Un article intéressant par son contenu qui a l’intérêt d’être clair quant aux idées que vous défendez.

Je vais devoir peser mes mots, sachant que je pourrais vous blesser alors que mon intention n’est jamais axée sur l’auteur, mais les idées qu’il avance.

Commençons donc par le début.

Vous faites, à mon sens, comme d’ailleurs Cosmic Dancer dans une de ses interventions, un amalgame entre la pensée libérale des Lumières et la pensée libérale anglo-saxone. Même si je conviens que les anglo-saxons expriment le fait qu’ils défendent autant la liberté économique que la liberté politique, leurs approches nous démontrent le contraire ; ils font le même amalgame que celui que vous faites en laissant croire qu’il n’existe pas de différence entre les deux. Les anglo-saxons donnent une large primauté au facteur économique à tel point que la vie politique n’a pour but que l’action économique, alors que les continentaux, représentés principalement les écoles allemande et française ne rejettent pas la liberté économique, mais l’intègrent dans la liberté politique. Même Marx était libéral, mais un libéral politique qui voulait contraindre le facteur économique à la vie sociale.

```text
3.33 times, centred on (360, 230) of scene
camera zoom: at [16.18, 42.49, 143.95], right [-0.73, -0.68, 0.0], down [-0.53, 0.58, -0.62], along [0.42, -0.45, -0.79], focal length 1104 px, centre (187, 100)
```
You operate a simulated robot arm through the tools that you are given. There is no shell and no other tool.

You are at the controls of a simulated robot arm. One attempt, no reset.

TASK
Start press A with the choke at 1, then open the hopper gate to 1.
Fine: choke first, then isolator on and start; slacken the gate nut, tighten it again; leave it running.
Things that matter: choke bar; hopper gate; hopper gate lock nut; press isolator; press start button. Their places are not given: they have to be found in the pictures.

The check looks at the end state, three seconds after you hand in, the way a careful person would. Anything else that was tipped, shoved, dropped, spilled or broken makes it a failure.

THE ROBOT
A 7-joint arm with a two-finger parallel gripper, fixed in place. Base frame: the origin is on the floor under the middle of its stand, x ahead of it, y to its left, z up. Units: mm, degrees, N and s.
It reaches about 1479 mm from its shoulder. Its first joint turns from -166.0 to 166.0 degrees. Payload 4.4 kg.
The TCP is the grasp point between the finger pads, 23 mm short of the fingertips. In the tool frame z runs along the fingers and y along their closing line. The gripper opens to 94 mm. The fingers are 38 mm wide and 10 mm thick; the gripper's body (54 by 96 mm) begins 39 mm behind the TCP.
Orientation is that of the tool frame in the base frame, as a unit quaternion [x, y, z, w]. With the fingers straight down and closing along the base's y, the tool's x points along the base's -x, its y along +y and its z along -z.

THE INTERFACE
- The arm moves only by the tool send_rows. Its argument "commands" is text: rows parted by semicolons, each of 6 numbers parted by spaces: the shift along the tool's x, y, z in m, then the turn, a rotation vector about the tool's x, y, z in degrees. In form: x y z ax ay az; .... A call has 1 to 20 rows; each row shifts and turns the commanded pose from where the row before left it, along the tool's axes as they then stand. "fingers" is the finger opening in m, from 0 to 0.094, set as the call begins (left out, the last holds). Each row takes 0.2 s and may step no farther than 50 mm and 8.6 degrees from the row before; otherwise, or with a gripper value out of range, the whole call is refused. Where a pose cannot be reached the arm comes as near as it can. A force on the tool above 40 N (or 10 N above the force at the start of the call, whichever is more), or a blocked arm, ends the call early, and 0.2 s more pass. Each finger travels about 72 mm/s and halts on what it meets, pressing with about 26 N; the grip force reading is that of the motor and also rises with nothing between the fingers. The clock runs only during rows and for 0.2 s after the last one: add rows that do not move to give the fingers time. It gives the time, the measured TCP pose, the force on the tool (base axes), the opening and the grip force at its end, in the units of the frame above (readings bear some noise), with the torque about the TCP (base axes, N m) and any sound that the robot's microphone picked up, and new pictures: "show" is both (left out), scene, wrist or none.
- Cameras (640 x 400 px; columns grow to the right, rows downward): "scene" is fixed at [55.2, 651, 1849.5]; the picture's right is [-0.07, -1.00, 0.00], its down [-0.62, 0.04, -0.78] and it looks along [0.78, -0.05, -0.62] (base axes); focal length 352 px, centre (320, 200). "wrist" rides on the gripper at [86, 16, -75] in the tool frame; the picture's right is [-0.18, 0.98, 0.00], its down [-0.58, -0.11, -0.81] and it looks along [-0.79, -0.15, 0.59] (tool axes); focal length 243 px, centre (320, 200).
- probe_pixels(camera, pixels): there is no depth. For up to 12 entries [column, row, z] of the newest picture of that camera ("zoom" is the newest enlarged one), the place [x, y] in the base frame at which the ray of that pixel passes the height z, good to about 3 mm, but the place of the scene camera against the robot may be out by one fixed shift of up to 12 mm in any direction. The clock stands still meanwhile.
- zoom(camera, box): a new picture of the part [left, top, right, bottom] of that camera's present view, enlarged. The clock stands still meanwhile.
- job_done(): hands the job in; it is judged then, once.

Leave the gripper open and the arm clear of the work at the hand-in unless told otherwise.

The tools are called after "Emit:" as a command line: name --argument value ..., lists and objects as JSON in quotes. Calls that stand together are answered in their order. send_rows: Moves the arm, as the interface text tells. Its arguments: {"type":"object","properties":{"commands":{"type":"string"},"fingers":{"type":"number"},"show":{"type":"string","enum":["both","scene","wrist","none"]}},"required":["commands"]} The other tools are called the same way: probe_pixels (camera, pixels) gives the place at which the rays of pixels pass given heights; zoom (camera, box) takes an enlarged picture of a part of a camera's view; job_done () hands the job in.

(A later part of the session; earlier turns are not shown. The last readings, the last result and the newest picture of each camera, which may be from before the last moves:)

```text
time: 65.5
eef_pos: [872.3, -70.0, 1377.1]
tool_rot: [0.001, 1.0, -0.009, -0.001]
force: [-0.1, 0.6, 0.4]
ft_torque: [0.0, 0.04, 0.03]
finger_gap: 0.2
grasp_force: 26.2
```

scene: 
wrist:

Votre vision, bien exposée par votre paragraphe sur Schumpeter, met en évidence que vous pensez d’abord l’aspect économique et ensuite l’aspect politique, sociologique. Par ailleurs, vous opposez la main invisible de Smith et l’intérêt général de Rousseau, alors que, in fine, l’objectif est le même ; seul le moyen diffère. Je reste d’accord avec vous que la vision de Rousseau est utopique, nous ne pouvons subsumer tous les cas particuliers dans une seule règle générale. Mais l’incidence de la main invisible est identique ; ce n’est pas la volonté d’atteindre l’objectif de Rousseau qui est impossible, mais le résultat recherché, comme le souligne fort justement Annah Arendt. Vous nous proposer deux moyens permettant d’atteindre la même utopie ?

Je passerais sur votre propos sur Gramsci et son influence (difficilement mesurable) en France, mais rappelez vous simplement que dans un pays libre comme les USA, il fût une époque où Mac Carthy faisait régner une certaine terreur. Si les choses étaient aussi simple, qu’il serait facile d’arriver à des conclusions rapides.

Par contre, je reste d’accord avec vous sur votre paragraphe concernant l’ENA. C’est sans doute ce qui me fait penser que nous ne sommes plus, depuis plusieurs décennies, en démocratie, mais bien dans une République vue sous l’angle aristotélicien. Oui, l’Etat, en France est un état corrompu dans lequel les intérêts individuels priment sur leur fonction de représentation. Comme je vous l’ai déjà signalé, peut-il en être autrement dans un système où la liberté économique va jusqu’à faciliter la corruption ? Cette corruption n’est que le résultat du comportement intrinsèque à un mode de fonctionnement qui donne la primauté à l’intérêt individuel, qui le place au dessus de tout.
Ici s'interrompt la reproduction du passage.